— Start Data lines —

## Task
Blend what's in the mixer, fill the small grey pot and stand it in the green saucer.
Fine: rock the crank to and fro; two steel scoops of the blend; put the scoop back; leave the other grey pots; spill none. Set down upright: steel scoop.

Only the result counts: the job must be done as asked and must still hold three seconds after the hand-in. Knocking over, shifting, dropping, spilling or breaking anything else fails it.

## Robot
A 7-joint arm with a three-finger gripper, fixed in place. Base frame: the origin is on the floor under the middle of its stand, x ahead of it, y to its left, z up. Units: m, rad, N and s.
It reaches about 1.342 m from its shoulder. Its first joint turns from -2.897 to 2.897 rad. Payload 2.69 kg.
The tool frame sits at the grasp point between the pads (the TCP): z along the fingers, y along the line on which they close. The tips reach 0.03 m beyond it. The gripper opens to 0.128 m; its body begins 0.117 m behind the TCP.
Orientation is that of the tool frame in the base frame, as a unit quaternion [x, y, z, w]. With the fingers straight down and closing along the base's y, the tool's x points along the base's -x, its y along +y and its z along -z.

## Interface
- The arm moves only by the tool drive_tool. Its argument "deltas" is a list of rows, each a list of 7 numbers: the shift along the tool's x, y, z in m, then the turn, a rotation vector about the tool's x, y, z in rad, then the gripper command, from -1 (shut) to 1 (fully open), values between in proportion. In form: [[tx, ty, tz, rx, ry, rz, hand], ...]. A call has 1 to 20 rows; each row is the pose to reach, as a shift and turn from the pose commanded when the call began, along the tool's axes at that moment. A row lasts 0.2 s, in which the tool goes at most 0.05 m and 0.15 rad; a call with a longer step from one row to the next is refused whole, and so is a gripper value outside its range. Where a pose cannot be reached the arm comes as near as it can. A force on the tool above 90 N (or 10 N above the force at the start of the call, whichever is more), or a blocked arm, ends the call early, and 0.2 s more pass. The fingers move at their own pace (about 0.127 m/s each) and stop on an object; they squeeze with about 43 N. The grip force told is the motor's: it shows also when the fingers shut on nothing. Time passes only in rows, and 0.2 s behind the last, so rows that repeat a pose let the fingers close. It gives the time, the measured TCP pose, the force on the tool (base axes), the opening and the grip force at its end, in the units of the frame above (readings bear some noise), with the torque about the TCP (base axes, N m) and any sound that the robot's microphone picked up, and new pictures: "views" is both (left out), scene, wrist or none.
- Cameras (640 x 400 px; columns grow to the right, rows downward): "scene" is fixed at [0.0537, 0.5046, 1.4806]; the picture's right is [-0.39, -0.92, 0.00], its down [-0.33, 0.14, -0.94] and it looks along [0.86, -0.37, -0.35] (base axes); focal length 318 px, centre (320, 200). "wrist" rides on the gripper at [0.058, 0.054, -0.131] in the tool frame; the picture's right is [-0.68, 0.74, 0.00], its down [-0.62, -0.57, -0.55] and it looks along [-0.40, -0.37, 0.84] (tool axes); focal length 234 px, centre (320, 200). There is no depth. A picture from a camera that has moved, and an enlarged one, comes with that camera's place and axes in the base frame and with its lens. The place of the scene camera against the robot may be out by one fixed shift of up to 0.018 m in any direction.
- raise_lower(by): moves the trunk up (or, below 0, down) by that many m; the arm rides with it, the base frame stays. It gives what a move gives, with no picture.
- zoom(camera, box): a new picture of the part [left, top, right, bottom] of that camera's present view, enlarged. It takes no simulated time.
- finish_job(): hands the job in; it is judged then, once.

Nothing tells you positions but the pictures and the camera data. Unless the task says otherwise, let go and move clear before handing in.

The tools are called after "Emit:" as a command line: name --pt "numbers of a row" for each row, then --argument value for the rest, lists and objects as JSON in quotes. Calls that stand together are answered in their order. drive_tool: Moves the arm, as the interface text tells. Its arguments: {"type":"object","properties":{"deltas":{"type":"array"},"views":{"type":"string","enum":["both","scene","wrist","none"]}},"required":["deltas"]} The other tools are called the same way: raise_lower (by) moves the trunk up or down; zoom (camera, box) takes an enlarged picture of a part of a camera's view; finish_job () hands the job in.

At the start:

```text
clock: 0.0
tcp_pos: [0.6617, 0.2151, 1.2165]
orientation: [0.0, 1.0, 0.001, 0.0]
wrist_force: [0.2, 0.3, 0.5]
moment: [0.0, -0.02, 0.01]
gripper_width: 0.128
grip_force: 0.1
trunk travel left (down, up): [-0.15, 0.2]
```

— End Data lines —
— Start Data lines —

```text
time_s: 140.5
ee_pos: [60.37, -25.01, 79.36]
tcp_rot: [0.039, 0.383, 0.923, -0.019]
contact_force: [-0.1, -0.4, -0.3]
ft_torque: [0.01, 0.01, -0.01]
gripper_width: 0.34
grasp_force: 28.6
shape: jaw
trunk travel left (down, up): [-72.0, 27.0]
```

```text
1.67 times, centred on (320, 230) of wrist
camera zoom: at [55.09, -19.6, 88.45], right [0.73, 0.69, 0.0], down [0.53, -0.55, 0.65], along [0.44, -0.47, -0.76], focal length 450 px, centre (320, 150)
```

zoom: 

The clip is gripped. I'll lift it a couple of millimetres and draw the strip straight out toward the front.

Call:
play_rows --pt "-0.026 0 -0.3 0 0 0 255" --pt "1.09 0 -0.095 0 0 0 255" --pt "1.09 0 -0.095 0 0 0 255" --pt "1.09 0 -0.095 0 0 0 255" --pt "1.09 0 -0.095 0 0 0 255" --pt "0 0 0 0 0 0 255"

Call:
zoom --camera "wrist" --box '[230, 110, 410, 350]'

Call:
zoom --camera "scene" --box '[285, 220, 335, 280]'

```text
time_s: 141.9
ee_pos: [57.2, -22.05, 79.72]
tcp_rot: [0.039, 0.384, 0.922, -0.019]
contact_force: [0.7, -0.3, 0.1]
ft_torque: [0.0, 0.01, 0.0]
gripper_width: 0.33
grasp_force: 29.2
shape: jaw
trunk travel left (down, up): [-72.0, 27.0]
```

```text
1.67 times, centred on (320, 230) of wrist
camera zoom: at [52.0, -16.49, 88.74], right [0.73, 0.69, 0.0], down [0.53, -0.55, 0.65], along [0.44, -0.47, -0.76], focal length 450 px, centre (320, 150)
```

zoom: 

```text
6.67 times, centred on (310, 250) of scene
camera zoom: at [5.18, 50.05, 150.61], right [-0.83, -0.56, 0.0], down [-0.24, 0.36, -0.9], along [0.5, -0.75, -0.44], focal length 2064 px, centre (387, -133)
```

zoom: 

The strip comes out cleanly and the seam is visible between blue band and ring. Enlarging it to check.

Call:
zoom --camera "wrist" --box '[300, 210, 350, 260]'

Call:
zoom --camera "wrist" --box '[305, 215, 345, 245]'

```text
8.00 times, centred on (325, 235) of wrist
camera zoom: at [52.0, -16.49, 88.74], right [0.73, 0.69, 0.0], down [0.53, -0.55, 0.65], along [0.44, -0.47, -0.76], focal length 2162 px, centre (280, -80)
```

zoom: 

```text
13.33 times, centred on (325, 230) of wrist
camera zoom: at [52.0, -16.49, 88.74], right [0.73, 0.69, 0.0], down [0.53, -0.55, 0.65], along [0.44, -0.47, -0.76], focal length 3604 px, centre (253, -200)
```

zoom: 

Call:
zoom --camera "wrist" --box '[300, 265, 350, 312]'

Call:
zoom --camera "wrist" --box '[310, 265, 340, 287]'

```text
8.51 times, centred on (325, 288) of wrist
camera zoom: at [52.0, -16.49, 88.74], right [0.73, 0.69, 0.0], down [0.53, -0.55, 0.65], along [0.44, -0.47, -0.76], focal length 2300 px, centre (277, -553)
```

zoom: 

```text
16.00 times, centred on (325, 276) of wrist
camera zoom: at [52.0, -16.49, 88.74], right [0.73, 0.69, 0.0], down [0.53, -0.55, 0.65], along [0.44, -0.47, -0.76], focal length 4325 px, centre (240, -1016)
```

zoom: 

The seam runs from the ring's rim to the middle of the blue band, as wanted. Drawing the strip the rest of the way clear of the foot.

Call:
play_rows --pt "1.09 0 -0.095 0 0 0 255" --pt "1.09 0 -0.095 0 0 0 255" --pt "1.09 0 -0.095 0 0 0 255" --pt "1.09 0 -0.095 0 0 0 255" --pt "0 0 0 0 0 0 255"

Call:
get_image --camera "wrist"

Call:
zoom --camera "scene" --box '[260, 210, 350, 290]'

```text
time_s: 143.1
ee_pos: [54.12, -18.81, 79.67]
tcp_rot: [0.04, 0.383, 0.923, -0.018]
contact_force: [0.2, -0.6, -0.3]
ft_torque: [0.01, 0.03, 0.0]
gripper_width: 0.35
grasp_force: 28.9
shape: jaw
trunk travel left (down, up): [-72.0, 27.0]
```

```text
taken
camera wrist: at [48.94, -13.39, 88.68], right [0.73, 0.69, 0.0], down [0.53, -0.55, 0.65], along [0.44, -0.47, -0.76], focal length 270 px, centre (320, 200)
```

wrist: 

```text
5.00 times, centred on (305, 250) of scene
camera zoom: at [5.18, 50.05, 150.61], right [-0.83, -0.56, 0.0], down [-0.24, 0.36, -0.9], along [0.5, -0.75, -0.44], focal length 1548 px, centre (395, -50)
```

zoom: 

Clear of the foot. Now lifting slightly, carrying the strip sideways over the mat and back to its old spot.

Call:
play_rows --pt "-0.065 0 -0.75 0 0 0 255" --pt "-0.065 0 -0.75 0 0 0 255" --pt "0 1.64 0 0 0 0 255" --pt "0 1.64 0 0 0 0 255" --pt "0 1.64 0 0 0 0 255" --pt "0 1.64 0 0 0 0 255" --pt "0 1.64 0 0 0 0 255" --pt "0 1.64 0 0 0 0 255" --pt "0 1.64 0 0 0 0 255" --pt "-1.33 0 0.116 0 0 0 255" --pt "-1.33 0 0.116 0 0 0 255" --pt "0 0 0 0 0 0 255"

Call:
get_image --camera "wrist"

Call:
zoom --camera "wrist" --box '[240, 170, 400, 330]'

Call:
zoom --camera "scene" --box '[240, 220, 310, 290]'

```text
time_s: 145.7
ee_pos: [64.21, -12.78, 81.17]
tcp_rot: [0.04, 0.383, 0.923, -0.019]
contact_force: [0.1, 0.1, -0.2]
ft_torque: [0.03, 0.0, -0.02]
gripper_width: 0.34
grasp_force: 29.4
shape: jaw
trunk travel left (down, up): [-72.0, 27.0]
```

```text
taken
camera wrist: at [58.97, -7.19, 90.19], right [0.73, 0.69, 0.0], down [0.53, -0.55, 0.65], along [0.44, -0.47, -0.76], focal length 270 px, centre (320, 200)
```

— End Data lines —
— Start Page —

俳句編1 季語を学ぼう 【慶應義塾中等部対策講座】

慶應義塾中等部の入試問題では「俳句」がよく出題されます。
 平成21年・・・句会について問う問題
 平成25年・・・前句付けについて問う問題
 平成26年・・・披講について問う問題
など、塾の授業では、ほとんど扱われないテーマばかりです。

このような出題に対して、付け焼き刃の対策では通用しません。
日常の中で、「俳句に触れる」環境づくりが大切です。
そのためには、「生活の中に俳句が生きている」と言う状態にしておく必要があるでしょう。
それは、机にかじりついて行う「学習」とは異なるものです。

シニアの方でも、俳句を趣味にしている人はたくさんいます。
テレビ番組を観ても、出演者が俳句に挑戦し、段位を競っているようなものもあります。
このような状況を見ていると、小学生であっても、俳句に挑戦することは可能でしょう。
下手でも良いのです。毎日「一句作ってみよう」と思える環境が大切です。俳句は、学ぶこと以上に、実践することが大切なものだからです。

このように、敷居をグッと低くしておくことで、俳句が身近に感じられるようになると、不思議と偉大な先人たちの作品を学んでみようと思うようになるでしょう。
そこで、優れた俳句に沢山触れることで、さらに俳句づくりが楽しくなってくるはずです。
江戸時代の三大俳人である芭蕉、蕪村、一茶の句は、日本人であれば誰もが知っているものばかりなので、是非とも、一つでも多く触れるようにすると良いでしょう。
この三人の句は、日本の文化遺産と言えるものなので、触れる機会を大切にして欲しいです。

俳句を作る時、ルールは至って簡単です。
それは「季語を入れる」ということです。
季語さえ入っていれば、とりあえず「俳句」としての体裁は整います。

「季語の学習」の一環として、実際に俳句を作ることは、一石二鳥と言えるでしょう。
そこでは、気軽な気持ちで、やってみることが大切です。
肩肘張らずに、戯れに作ってみることで、俳句の感覚が掴めるようになってきます。

「季語」を学習する時、気をつけなければならないことは、季節のずれです。
俳句の季節感は、旧暦に基づいたものです。そのため、現代の暦とは1ヶ月位のずれがあります。

— End Page —

Given problem 1: Show the exact text of the page starting from "そこで、優れた俳句に沢山触れ" and stopping at the end of "は1ヶ月位のずれがあります。".
Given problem 2: Give the continuation of the page.

Answer 1:
そこで、優れた俳句に沢山触れることで、さらに俳句づくりが楽しくなってくるはずです。
江戸時代の三大俳人である芭蕉、蕪村、一茶の句は、日本人であれば誰もが知っているものばかりなので、是非とも、一つでも多く触れるようにすると良いでしょう。
この三人の句は、日本の文化遺産と言えるものなので、触れる機会を大切にして欲しいです。

俳句を作る時、ルールは至って簡単です。
それは「季語を入れる」ということです。
季語さえ入っていれば、とりあえず「俳句」としての体裁は整います。

「季語の学習」の一環として、実際に俳句を作ることは、一石二鳥と言えるでしょう。
そこでは、気軽な気持ちで、やってみることが大切です。
肩肘張らずに、戯れに作ってみることで、俳句の感覚が掴めるようになってきます。

「季語」を学習する時、気をつけなければならないことは、季節のずれです。
俳句の季節感は、旧暦に基づいたものです。そのため、現代の暦とは1ヶ月位のずれがあります。

Answer 2:
この「季節のずれ」をしっかりと意識して、学習する必要があるのです。
そのため、現代の感覚のままでは通用しないことも多いので、特に注意しないといけません。

「朝顔」は、秋の季語です。
現在では夏休みの時期に咲く花という認識が強いため、「8月=夏」と考えてしまいがちなのですが、それでは正解することはできません。

逆に秋という文字が入っている麦秋むぎあきは、夏の季語です。麦の収穫は、5月に行われます。そのため、麦にとって、収穫の「秋」は「5月」となることから、夏を表す季語となるのです。

よく勘違いしてしまうのが、五月雨さみだれでしょう。
「五月」となっているため、つい5月のゴールデンウィークをイメージしてしまうのですが、それでは全く的外れとなってしまいます。
この「五月」は、旧暦なので、現在の暦に換算すると、6月のことになります。そのため、6月の頃の長雨を指しており、今で言う「梅雨」のことを表しています。

梅雨を意味する季語に、夏闇なつやみがあります。
五月雨が降る頃(梅雨)は、空は分厚い雲で覆われています。
そのため、「昼なお暗き」闇という状況となります。
夜も、月が出ない闇です。
梅雨闇《つゆやみ》は、昼も夜も続くのです。
これは、五月闇さつきやみと言っても良いでしょう。

梅雨時は、大気が不安定となるため、雷も多くなります。
一瞬で空が闇に包まれ、雷が光る光景は誰もが経験したことがあるでしょう。
雷は、神鳴かみなりであり、「はたた神」とも言います。
梅雨闇に、真っ白な稲光が走る光景は、夏の情景なのです。
暑いだけが夏ではありません。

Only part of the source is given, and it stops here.